▶ [THE REQUEST]: Copy out the listing exactly.

»»

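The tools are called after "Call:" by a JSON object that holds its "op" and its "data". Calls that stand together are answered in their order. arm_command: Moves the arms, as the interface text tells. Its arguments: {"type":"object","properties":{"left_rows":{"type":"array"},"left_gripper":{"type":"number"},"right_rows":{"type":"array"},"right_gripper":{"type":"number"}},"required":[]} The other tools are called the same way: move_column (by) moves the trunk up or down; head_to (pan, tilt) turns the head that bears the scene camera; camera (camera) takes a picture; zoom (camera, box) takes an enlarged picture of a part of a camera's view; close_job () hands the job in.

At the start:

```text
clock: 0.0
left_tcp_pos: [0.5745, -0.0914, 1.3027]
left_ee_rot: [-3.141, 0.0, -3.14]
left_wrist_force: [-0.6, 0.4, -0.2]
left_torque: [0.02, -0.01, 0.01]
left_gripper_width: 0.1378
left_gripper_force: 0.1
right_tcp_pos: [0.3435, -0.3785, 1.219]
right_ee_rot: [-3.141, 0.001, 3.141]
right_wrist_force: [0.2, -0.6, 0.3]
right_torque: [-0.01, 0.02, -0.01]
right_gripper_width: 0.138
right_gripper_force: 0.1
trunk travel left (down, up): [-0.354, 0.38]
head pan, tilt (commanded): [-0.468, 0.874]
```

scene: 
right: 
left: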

««

▶ [ANSWER]:
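The tools are called after "Call:" by a JSON object that holds its "op" and its "data". Calls that stand together are answered in their order. arm_command: Moves the arms, as the interface text tells. Its arguments: {"type":"object","properties":{"left_rows":{"type":"array"},"left_gripper":{"type":"number"},"right_rows":{"type":"array"},"right_gripper":{"type":"number"}},"required":[]} The other tools are called the same way: move_column (by) moves the trunk up or down; head_to (pan, tilt) turns the head that bears the scene camera; camera (camera) takes a picture; zoom (camera, box) takes an enlarged picture of a part of a camera's view; close_job () hands the job in.

At the start:

```text
clock: 0.0
left_tcp_pos: [0.5745, -0.0914, 1.3027]
left_ee_rot: [-3.141, 0.0, -3.14]
left_wrist_force: [-0.6, 0.4, -0.2]
left_torque: [0.02, -0.01, 0.01]
left_gripper_width: 0.1378
left_gripper_force: 0.1
right_tcp_pos: [0.3435, -0.3785, 1.219]
right_ee_rot: [-3.141, 0.001, 3.141]
right_wrist_force: [0.2, -0.6, 0.3]
right_torque: [-0.01, 0.02, -0.01]
right_gripper_width: 0.138
right_gripper_force: 0.1
trunk travel left (down, up): [-0.354, 0.38]
head pan, tilt (commanded): [-0.468, 0.874]
```

scene: 
right: 
left: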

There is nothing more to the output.